"This rational analysis of design, from which writing will spring, is so essential in all its parts, that a child who, before being confided to my care, already wrote many of the letters, has taken six days to learn to draw a perpendicular or a horizontal line; he spent fifteen days before imitating a curve and an oblique. Indeed the greater number of my pupils, are for a long time incapable of even imitating the movements of my hand upon the paper, before attempting to draw a line in a determined direction. The most imitative, or the least stupid ones, produce a sign diametrically opposite to that which I show them and all of them confound the points of conjunction of two lines no matter how evident this is. It is true that the thorough knowledge I have given them of lines and of configuration helps them to make the connection which must be established between the plane and the various marks with which they must cover the surface, but in the study rendered necessary by the deficiency of my pupils, the progression in the matter of the vertical, the horizontal, the oblique, and the curve must be determined by the consideration of the difficulty of comprehension and of execution which each offers to a torpid intelligence and to a weak unsteady hand.

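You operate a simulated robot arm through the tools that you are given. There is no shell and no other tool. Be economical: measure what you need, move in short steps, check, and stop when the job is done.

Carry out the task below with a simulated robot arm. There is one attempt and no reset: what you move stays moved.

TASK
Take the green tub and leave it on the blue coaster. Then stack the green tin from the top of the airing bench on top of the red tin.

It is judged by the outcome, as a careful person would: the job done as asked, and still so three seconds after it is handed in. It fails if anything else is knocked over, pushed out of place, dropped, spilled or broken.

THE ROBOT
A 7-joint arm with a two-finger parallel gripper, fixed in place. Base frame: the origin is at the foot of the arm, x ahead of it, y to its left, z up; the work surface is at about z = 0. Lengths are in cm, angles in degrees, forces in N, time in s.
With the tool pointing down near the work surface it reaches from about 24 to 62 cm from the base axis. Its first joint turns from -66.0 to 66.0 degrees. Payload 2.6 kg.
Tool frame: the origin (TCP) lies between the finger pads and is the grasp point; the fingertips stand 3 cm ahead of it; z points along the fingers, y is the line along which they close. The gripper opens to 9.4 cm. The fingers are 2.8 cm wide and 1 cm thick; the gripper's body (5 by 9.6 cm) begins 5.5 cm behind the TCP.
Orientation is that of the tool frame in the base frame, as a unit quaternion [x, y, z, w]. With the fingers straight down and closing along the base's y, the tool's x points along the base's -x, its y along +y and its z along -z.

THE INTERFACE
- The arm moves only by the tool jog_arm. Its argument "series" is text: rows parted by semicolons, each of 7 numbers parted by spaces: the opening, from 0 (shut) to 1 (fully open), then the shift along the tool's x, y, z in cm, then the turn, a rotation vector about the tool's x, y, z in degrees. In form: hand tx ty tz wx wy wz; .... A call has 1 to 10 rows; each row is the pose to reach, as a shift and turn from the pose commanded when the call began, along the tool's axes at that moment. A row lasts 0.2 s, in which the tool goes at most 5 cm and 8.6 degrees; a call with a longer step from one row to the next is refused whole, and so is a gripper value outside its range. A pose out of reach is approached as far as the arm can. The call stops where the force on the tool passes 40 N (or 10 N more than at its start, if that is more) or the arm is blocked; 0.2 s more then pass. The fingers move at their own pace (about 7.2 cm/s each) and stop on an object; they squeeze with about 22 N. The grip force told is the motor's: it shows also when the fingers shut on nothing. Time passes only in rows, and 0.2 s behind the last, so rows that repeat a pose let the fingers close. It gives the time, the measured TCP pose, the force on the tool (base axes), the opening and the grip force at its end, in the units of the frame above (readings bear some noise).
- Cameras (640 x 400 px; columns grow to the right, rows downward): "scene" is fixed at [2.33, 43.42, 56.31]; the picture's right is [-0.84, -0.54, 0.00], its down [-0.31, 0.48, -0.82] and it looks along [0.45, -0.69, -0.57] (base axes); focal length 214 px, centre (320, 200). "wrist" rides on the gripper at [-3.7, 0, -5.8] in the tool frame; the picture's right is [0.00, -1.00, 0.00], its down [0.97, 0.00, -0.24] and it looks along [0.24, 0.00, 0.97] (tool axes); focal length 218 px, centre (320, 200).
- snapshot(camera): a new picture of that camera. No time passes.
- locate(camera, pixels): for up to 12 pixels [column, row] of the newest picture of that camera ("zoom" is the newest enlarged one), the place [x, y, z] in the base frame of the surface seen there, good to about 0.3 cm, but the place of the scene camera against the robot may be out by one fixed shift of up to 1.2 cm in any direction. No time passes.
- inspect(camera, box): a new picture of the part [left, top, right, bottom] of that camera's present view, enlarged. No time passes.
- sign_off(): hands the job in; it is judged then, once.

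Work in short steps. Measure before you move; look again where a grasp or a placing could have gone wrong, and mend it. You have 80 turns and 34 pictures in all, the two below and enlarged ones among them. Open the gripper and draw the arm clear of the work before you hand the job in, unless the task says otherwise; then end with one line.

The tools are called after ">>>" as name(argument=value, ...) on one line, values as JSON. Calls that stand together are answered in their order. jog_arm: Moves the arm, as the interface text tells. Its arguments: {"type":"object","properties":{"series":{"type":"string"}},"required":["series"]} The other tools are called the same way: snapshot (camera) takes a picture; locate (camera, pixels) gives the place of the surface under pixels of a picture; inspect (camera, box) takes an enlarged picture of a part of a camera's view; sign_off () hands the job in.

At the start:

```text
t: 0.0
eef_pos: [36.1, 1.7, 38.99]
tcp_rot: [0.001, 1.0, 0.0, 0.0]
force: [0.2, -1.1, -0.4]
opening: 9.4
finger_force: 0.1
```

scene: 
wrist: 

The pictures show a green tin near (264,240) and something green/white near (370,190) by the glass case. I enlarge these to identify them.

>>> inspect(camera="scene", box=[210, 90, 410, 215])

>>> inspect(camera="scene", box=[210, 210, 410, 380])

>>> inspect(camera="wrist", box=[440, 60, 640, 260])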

"I do not speak here of merely having them perform a difficult thing, since I have them surmount a series of difficulties and for this reason I ask myself if some of these difficulties are not greater and some less, and if they do not grow one from the other, like theorems. Here are the ideas which have guided me in this respect.

"The vertical is a line which the eye and the hand follow directly, going up and down. The horizontal line is not natural to the eye, nor to the hand, which lowers itself and follows a curve (like the horizon from which it has taken its name), starting from the centre and going to the lateral extremity of the plane.

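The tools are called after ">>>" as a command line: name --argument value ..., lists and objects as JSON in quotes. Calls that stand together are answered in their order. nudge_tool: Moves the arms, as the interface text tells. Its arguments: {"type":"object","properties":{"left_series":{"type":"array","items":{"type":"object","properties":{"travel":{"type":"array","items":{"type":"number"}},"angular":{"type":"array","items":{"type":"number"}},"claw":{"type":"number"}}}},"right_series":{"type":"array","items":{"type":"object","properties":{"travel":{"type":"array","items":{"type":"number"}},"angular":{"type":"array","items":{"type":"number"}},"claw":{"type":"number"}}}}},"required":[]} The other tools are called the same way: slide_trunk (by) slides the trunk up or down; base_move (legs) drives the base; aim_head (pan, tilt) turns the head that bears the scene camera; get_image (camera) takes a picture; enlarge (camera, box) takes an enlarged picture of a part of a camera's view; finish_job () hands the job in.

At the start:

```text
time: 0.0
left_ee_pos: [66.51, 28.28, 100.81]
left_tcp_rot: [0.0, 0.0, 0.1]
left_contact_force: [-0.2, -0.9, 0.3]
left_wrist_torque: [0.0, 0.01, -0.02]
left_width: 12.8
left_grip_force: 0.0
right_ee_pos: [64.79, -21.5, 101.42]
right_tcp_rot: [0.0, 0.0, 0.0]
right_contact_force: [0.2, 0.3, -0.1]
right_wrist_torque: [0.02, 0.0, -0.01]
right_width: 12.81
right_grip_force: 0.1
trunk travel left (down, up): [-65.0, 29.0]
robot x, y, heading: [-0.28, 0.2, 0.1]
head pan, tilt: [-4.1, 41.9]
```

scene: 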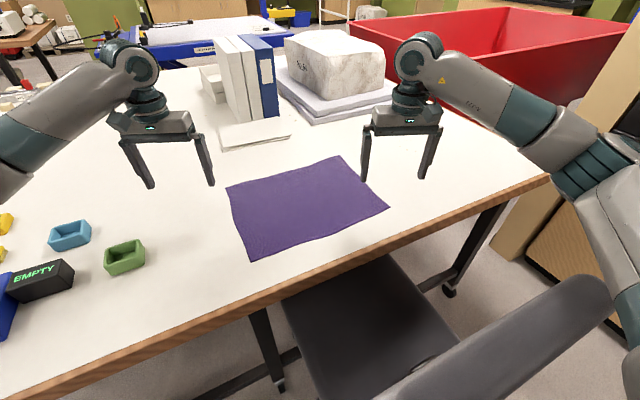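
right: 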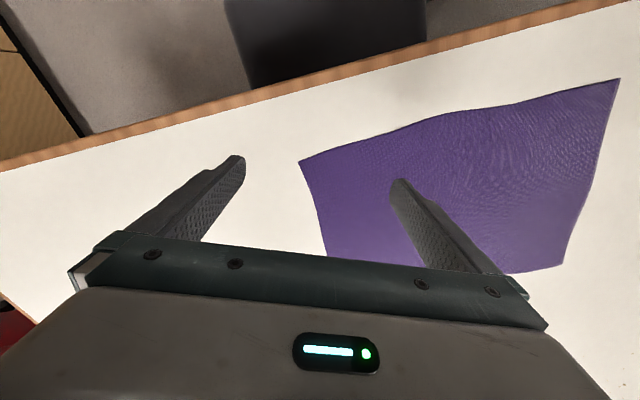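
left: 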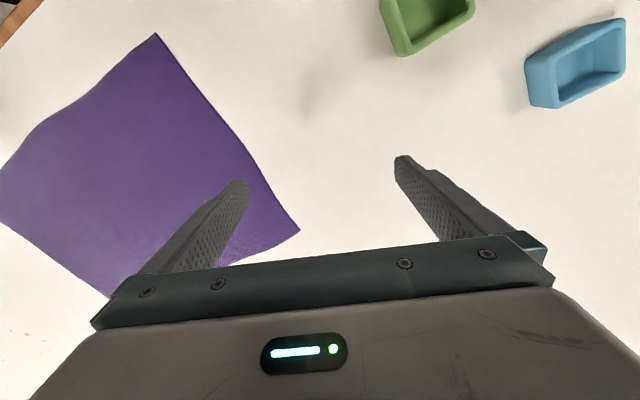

"The oblique line presupposes more complex comparative ideas, and the curve demands such firmness and so many differences in its relation to the plane that we would only lose time in taking up the study of these lines. The most simple line then, is the vertical, and this is how I have given my pupils an idea of it.

"The first geometric formula is this: only straight lines may be drawn from one given point to another.

"Starting from this axiom, which the hand alone can demonstrate, I have fixed two points upon the blackboard and have connected them by means of a vertical. My pupils try to do the same between the dots they have upon their paper, but with some the vertical descends to the right of the point and with others, to the left, to say nothing of those whose hand diverges in all directions. To arrest these various deviations which are often far more defects of the intelligence and of the vision, than of the hand, I have thought it wise to restrict the field of the plane, drawing two vertical lines to left and right of the points which the child is to join by means of a parallel line half way between the two enclosing lines. If these two lines are not enough, I place two rulers vertically upon the paper, which arrest the deviations of the hand absolutely. These material barriers are not, however, useful for very long. We first suppress the rulers and return to the two parallel lines, between which the idiot learns to draw the third line. We then take away one of the guiding lines, and leave, sometimes that on the right, sometimes that on the left, finally taking away this last line and at last, the dots, beginning by erasing the one at the top which indicates the starting point of the line and of the hand. The child thus learns to draw a vertical without material control, without points of comparison.

"The same method, the same difficulty, the same means of direction are used for the straight horizontal lines. If, by chance, these lines begin well, we must await until the child curves them, departing from the centre and proceeding to the extremity as nature commands him, and because of the reason which I have explained. If the two dots do not suffice to sustain the hand, we keep it from deviating by means of the parallel lines or of the rulers.

"Finally, have him trace a horizontal line, and by uniting with it a vertical ruler we form a right angles. The child will begin to understand, in this way, what the vertical and horizontal lines really are, and will see the relation of these two ideas as he traces a figure.

"In the sequence of the development of lines, it would seem that the study of the oblique should immediately follow that of the vertical and the horizontal, but this is not so! The oblique which partakes of the vertical in its inclination, and of the horizontal in its direction, and which partakes of both in its nature (since it is a straight line), presents perhaps, because of its relation to other lines, an idea too complex to be appreciated without preparation."

Thus Séguin goes on through many pages, to speak of the oblique in all directions, which he has his pupils trace between two parallels. He then tells of the four curves which he has them draw to right and left of a vertical and above and below a horizontal, and concludes: "So we find the solution of the problems for which we sought—the vertical line, the horizontal, the oblique, and the four curves, whose union forms the circle, contain all possible lines, all writing.